Mixed reaction to NCEA replacement plan
Prime Minister Christopher Luxon and the Minister for Education Erica Stanford have announced a proposal to replace the entire NCEA programme with new national qualifications.
Year 11 students would be required to sit a foundation test in numeracy and literacy and year 12 and 13 students would receive two new qualifications — the New Zealand Certificate of Education and Advanced Certificate of Education.
Students would be required to take five subjects and pass at least four of them to receive a certificate being awarded a mark out of 100 and grades "that make sense to parents like A, B, C, D, E".
Otago Secondary Principals' Association chairwoman Jackie Barron, who is a principal at St Hilda's Collegiate School, said her initial thoughts were the curriculum change would give teachers some certainty and schools some clarity around what was expected of them.
Despite being positive about the changes, she said the information was new and would take time to process.
There was previously some anxiety around what the NCEA was going to look like with recent changes to the qualification made in an attempt to put a stronger focus on literacy and numeracy.

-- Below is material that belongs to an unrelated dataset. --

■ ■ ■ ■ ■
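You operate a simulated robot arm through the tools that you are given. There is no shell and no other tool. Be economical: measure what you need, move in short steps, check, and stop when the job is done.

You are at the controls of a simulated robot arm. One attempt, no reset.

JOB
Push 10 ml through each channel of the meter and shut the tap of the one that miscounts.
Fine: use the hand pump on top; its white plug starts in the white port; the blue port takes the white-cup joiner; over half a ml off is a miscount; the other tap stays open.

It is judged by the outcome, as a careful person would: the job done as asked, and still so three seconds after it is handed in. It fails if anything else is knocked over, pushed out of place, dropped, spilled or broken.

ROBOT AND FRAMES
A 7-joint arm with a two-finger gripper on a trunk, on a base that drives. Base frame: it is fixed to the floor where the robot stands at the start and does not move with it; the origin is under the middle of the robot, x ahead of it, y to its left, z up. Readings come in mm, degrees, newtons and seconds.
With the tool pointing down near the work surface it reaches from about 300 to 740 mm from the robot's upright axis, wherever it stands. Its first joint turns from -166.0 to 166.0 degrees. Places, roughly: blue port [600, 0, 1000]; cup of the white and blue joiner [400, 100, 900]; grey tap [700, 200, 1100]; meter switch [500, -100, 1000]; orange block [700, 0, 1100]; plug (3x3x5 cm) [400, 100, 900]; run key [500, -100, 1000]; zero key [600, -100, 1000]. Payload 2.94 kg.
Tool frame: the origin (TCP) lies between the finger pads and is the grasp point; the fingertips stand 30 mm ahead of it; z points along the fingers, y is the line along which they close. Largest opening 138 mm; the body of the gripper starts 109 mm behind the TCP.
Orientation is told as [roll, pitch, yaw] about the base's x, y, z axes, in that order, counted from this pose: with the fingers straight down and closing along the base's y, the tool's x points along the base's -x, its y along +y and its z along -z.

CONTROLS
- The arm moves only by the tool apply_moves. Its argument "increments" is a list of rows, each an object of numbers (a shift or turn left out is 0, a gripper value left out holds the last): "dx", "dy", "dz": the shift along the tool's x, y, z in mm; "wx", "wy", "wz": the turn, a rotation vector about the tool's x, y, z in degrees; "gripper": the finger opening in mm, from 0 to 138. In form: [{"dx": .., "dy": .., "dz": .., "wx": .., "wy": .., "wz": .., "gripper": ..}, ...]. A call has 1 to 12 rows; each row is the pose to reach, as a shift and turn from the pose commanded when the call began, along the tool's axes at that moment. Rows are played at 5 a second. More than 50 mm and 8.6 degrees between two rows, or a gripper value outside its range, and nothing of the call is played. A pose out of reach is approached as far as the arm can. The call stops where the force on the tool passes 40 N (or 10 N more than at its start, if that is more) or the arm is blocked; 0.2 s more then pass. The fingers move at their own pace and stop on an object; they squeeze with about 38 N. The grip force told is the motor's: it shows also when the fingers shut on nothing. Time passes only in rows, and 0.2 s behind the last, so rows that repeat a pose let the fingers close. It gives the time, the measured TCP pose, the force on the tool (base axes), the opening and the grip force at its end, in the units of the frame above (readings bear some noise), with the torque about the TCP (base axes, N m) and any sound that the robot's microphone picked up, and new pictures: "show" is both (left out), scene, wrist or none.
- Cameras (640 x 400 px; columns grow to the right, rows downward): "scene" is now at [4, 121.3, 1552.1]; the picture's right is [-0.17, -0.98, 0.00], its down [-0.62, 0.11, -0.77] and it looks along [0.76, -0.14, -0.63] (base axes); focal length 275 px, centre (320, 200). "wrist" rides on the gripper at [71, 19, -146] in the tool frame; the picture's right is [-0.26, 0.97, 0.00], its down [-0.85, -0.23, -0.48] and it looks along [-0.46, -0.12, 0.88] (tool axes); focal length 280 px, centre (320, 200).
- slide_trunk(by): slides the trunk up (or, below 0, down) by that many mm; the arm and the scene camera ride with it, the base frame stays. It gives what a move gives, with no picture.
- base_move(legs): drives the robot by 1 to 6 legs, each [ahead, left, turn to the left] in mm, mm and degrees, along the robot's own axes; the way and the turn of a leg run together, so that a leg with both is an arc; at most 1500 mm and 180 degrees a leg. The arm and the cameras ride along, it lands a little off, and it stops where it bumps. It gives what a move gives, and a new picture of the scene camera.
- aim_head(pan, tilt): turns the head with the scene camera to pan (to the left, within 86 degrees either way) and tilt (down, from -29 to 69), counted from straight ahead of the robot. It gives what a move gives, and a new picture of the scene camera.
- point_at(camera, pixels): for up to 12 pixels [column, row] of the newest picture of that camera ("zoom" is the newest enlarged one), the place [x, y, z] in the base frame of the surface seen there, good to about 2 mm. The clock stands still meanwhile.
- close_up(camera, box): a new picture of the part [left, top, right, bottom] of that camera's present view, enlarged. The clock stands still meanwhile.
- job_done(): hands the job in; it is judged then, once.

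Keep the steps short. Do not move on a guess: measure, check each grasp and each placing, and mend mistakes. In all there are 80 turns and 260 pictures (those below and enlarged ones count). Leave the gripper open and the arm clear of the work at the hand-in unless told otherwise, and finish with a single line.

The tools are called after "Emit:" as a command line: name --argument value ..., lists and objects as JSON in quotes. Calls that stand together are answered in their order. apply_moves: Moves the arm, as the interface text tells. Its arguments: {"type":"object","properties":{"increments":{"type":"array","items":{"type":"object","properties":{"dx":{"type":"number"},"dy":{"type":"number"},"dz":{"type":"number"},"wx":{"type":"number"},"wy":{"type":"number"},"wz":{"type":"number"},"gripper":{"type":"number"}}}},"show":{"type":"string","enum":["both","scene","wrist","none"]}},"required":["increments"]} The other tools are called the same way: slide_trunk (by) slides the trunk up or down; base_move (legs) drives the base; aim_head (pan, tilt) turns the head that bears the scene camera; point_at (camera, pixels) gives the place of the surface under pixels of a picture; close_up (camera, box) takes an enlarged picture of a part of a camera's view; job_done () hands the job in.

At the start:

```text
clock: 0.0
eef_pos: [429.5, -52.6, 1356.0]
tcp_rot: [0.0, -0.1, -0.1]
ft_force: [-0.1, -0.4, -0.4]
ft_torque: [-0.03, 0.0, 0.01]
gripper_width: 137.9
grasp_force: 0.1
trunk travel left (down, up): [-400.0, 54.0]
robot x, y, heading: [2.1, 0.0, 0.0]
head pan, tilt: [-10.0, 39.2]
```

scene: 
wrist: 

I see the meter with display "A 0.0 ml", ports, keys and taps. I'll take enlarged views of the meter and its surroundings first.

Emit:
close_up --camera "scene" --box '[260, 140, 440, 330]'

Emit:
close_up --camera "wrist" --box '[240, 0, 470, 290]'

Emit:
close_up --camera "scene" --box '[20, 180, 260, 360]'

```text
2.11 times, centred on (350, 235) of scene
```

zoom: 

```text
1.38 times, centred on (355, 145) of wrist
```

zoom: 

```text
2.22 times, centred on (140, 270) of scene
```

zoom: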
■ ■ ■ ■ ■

"This gives us a really clear timeline," Ms Barron said.
There was enough time for teachers to adjust to the new curriculum as major changes to year 12 and 13 courses were not expected until 2028.

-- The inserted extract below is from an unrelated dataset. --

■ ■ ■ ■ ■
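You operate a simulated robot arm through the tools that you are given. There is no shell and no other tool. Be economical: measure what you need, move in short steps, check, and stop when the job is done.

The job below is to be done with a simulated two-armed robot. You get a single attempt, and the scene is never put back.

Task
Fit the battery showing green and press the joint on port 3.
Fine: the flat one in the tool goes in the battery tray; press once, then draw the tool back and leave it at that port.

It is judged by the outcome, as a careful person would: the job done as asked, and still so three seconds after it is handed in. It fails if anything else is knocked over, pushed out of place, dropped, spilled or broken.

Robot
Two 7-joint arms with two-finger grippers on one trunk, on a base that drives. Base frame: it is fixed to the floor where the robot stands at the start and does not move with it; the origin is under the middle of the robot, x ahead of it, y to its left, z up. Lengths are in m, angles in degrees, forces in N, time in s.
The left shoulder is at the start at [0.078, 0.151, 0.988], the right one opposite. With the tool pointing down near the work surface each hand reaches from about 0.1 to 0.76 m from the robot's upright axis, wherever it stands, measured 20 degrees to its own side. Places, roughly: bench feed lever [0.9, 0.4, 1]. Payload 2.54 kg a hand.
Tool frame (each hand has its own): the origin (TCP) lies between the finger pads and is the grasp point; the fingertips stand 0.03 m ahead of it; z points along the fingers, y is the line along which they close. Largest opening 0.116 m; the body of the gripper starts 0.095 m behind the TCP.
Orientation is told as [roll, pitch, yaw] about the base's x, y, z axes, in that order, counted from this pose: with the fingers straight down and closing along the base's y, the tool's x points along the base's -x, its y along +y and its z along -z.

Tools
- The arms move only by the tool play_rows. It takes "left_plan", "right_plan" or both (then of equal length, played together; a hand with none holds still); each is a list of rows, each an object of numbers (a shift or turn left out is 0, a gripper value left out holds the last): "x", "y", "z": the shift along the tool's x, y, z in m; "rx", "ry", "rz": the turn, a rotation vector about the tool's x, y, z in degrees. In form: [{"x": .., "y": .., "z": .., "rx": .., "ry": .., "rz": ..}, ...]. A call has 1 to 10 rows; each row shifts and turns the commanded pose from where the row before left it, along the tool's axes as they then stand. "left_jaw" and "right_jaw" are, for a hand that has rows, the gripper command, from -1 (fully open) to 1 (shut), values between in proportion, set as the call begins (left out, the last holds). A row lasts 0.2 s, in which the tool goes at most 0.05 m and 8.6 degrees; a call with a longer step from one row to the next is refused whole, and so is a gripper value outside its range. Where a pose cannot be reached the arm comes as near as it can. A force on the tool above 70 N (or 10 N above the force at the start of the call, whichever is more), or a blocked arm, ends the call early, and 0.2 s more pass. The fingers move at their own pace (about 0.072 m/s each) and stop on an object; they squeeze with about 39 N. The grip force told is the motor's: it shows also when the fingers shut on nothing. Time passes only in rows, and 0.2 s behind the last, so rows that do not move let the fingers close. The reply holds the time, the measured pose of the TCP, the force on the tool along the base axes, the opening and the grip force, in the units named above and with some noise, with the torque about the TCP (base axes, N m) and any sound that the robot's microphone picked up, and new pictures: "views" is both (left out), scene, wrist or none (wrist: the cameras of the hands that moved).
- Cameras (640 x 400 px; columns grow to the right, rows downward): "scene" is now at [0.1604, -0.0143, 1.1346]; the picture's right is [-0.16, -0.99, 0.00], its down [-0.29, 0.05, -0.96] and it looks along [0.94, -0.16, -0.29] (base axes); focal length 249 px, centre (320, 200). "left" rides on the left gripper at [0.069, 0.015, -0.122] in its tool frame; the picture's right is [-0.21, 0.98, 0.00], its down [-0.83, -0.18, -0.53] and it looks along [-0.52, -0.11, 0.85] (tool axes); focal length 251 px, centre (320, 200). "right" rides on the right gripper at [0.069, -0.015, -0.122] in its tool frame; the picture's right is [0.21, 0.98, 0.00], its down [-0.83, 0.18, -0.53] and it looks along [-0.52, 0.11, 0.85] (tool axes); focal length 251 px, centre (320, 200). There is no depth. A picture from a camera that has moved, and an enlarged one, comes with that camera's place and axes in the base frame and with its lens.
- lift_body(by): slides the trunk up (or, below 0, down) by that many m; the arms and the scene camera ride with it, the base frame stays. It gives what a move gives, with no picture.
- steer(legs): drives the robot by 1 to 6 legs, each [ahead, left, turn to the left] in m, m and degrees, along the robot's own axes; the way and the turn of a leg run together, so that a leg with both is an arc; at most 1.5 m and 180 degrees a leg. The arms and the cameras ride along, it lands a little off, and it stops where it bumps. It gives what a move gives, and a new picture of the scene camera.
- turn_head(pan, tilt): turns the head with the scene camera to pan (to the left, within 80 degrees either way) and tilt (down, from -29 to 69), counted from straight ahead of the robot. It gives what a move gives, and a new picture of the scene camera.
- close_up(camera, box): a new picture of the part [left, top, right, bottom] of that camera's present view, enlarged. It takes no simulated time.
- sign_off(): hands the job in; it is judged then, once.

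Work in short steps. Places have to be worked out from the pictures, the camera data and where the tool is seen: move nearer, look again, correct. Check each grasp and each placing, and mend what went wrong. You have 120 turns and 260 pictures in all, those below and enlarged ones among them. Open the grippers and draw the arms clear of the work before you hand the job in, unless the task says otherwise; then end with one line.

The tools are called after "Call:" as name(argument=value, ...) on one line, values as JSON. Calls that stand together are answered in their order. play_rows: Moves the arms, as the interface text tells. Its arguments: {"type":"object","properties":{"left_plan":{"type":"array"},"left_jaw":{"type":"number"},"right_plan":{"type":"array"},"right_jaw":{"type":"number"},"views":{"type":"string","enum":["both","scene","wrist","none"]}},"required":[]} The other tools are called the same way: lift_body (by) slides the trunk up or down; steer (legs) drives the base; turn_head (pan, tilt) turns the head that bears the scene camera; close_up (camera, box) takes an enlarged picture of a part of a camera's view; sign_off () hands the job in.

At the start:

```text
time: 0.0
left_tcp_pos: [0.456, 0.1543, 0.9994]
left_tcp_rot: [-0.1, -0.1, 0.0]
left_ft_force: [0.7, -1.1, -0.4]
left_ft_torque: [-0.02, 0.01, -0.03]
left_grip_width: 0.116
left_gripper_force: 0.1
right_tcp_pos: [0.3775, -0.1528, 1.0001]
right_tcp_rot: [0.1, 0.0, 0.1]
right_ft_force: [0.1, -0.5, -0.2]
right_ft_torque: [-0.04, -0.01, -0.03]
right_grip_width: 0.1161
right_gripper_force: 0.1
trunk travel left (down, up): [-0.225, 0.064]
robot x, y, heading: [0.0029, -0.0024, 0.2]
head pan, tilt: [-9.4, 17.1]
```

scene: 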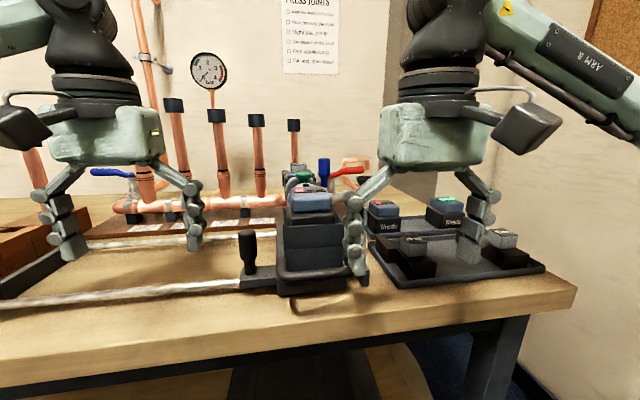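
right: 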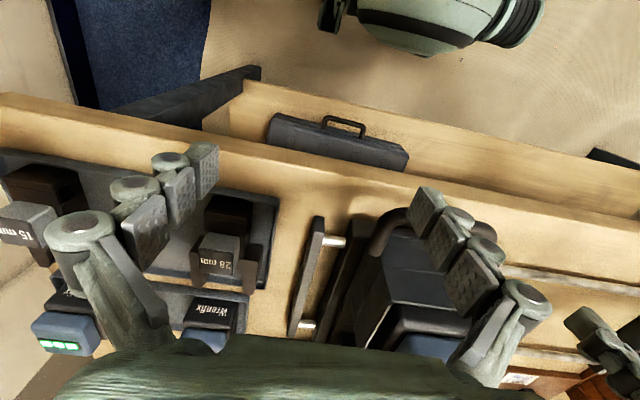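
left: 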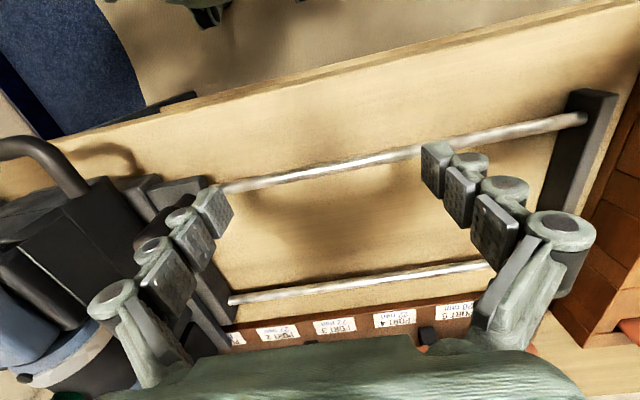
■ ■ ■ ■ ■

Ms Barron thought it was the right call to replace NCEA if the new curriculum was inclusive and engaged all students.
She said one of NCEA's strengths was its flexibility and it was important not to go back to a narrow form of assessment that only tested certain types of learning.
"We need to maintain the openness to valuing all different types of learning."
Otago Boys' High School rector Richard Hall said the proposed new curriculum appeared to be an improvement on NCEA.
He said the existing NCEA framework faced challenges posed by an "attitude that can favour mediocrity".
There were issues with it including excessive credit counting and an over-reliance on internal assessment at the expense of robust external examination opportunities.
Otago Boys' had maintained a strong expectation for its students to sit exams even if they had already received all the credits they needed to pass.
"We believe that a shift towards a potentially 50/50 model of internal and external assessment [exams] would represent a beneficial step forward," Mr Hall said.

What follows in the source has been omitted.